According to the statement, Iran has "turned the only glimmer of hope for stopping the Israeli-American aggression against Lebanon into reality. We have always said that Iran gave Hezbollah, the resistance and the Lebanese people everything and received nothing in return. Iran is a symbol of pride and dignity. In the name of Hezbollah and the Islamic resistance, in the name of the Lebanese people wishing to express their gratitude, in the name of the dead and the wounded, I thank you and ask you to convey our thanks and appreciation to Leader Mojtaba Khamenei.”

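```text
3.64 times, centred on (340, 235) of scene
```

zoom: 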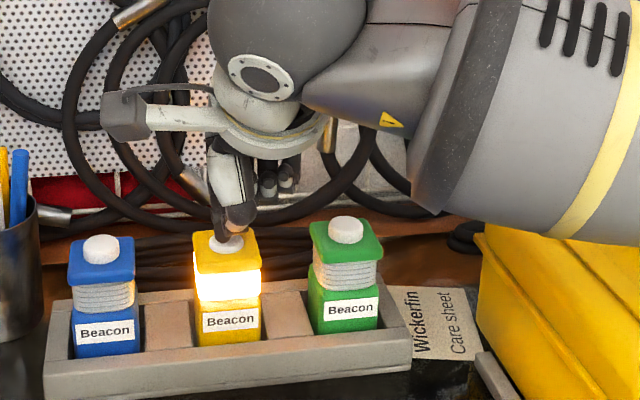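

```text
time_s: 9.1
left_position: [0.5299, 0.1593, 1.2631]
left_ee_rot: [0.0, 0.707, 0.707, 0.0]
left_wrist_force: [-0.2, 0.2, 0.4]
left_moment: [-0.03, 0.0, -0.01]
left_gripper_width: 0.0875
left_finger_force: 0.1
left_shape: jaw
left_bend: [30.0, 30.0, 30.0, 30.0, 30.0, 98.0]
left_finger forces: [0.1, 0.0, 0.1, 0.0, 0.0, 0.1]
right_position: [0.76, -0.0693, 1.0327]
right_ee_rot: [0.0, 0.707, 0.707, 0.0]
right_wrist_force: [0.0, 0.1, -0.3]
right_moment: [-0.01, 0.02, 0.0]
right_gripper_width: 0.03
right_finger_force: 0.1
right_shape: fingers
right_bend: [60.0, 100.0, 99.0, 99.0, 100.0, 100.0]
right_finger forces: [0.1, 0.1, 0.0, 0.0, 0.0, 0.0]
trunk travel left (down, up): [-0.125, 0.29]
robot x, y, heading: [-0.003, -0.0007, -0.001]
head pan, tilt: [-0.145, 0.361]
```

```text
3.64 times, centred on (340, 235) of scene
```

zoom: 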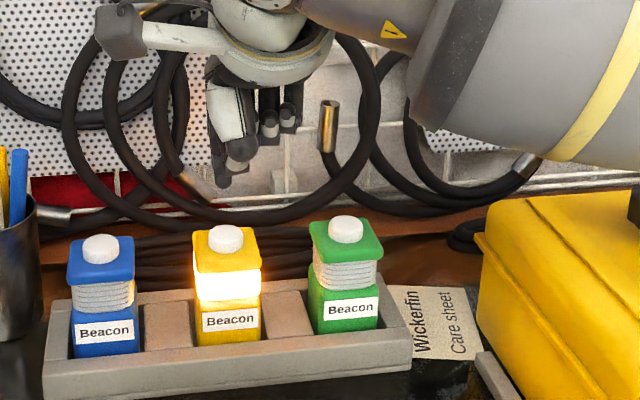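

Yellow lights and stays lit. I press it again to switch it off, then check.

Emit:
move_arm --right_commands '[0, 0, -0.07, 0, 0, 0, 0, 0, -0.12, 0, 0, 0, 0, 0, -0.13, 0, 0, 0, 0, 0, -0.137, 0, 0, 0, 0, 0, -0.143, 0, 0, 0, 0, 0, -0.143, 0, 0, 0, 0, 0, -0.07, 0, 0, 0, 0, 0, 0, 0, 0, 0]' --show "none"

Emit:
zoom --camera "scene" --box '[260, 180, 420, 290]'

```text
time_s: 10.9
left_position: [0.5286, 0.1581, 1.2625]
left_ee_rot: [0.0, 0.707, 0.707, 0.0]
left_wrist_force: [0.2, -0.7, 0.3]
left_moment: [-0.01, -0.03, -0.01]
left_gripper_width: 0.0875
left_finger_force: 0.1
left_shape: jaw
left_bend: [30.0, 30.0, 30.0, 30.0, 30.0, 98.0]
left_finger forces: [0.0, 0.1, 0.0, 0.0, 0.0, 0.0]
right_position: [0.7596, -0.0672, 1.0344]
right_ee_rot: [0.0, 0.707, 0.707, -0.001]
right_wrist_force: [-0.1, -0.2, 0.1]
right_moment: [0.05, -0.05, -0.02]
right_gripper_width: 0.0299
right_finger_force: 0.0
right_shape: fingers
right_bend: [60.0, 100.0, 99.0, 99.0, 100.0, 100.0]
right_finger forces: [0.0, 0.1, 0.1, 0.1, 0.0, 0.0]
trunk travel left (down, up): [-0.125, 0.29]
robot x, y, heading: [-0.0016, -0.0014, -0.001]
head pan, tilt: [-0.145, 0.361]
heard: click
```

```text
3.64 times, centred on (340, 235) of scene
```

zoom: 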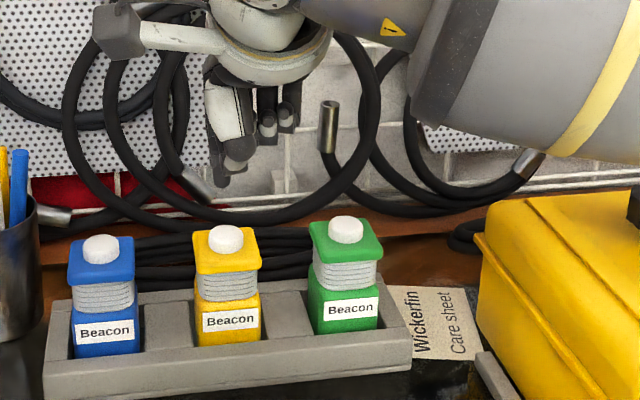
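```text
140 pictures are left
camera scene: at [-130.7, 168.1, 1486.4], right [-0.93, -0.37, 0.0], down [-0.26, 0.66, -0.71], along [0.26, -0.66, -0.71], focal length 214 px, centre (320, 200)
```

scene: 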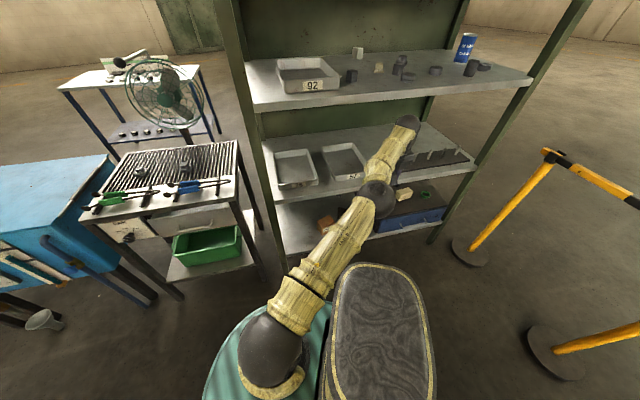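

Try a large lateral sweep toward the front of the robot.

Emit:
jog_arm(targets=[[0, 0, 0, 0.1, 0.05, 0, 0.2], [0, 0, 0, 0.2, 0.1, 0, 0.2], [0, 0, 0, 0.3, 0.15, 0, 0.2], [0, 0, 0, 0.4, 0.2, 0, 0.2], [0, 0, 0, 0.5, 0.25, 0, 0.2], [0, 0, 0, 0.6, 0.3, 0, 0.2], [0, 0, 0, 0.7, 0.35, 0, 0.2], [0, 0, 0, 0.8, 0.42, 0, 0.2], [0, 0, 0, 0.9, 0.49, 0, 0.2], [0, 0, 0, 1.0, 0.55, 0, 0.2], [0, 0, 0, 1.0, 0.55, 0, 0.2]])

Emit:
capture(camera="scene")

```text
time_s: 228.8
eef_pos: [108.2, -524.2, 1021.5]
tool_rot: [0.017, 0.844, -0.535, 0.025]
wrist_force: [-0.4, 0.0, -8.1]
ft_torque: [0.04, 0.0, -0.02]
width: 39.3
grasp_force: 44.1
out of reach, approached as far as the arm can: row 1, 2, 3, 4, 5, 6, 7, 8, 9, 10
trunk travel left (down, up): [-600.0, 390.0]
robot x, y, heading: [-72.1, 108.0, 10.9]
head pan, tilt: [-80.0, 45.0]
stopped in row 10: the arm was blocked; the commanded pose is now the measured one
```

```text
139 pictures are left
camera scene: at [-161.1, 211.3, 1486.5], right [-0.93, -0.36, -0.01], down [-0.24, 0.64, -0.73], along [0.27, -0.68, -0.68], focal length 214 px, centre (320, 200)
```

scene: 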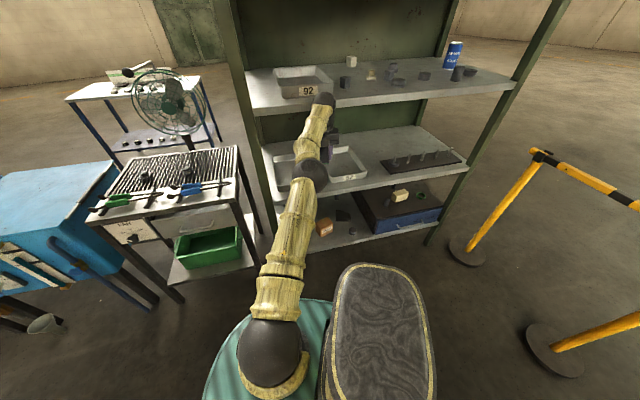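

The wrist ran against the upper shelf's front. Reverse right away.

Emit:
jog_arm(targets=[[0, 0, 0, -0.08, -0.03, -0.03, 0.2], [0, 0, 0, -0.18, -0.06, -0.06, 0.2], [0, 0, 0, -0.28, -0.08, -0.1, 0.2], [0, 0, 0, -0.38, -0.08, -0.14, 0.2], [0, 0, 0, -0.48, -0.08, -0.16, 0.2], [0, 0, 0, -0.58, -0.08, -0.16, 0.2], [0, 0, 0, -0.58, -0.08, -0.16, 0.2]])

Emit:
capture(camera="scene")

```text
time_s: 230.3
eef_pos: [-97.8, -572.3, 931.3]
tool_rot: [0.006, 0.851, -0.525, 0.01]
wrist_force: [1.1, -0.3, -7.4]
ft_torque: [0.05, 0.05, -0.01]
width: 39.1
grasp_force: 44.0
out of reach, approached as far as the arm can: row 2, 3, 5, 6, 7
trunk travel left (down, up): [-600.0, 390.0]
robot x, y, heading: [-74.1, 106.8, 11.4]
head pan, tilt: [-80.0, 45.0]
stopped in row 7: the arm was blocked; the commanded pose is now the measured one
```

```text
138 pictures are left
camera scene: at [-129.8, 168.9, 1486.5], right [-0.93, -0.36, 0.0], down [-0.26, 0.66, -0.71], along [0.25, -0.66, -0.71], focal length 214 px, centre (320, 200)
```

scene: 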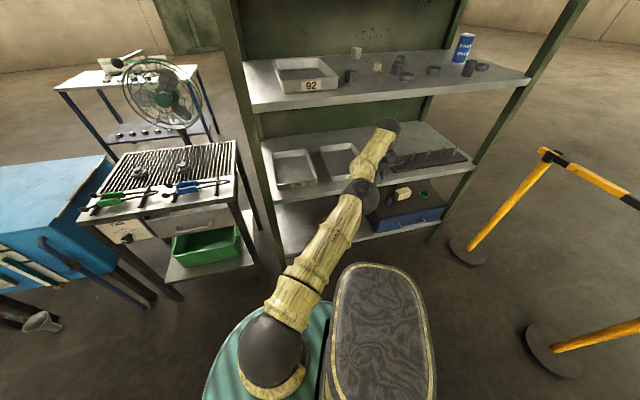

U.S. President Donald Trump also addressed the Lebanon ceasefire issue on Tuesday, saying on the sidelines of the G7 summit in France that he had suggested Syria, and its leader Ahmed al-Sharaa, should handle Hezbollah.
“He has done a tremendous job unifying the country, and he is very firm against Hezbollah. He does not like them,” the president said.
He added that ““Israel’s fighting Hezbollah too long and too many people are being killed. You don’t have to knock down an apartment house every time you’re looking for somebody, because there are a lot of people in those apartment houses, and they’re not all Hezbollah, that I can tell you. And I suggest that to Israel: to let Syria take care of Hezbollah is, to be honest with you, I think they do a better job of doing it.”
Trump also criticized Prime Minister Benjamin Netanyahu over the strike in Dahieh hours before the completion of the agreement: “He needs to act much more responsibly when it comes to Lebanon. I am not happy with the way Israel has acted toward Lebanon and toward Hezbollah.”
Trump and the Emir of Qatar on the sidelines of the G7
(Video: The White House)
“I did not like the fact that two hours before we were about to sign the agreement there was a strike in Lebanon. I made that clear to them. It was not proportional. It was a brutal strike. If Israel cannot carry out the mission without killing everyone else along the way, then the Syrian leader will do the job,” he said.
On Monday afternoon, a senior Hezbollah official said the organization had not carried out any offensive action against Israel since the ceasefire agreement between Iran and the United States was announced. In remarks to Reuters, he added: “Hezbollah’s position regarding the ceasefire is linked to Israel’s commitment to it.” He effectively suggested that the IDF has also been observing the ceasefire.
“Hezbollah rejects Israel’s ‘freedom of action’ in Lebanon,” the official said, adding that “Iran delayed signing the agreement in order to monitor Israel’s compliance with the ceasefire in Lebanon.” In a conversation two days earlier between Prime Minister Benjamin Netanyahu and U.S. President Donald Trump, Israeli officials said the prime minister made clear that Israel does not see itself bound by the Lebanese clause in the agreement. Netanyahu said the IDF would remain in its current positions and would not withdraw from Lebanon.
At a press conference held Monday, Netanyahu said: “You remember what we were told: If we go to battle with Hezbollah, we will have tens of thousands of casualties, the towers will come down in Tel Aviv, in Haifa, in Jerusalem, in Be'er- Sheva; Israeli cities will be reduced to ruins. You remember that. I did not accept that, we fought them, and we fought them hard; we also captured their key positions like the Beaufort, which Hezbollah had used for years to threaten the northern communities, and in fact the entire country."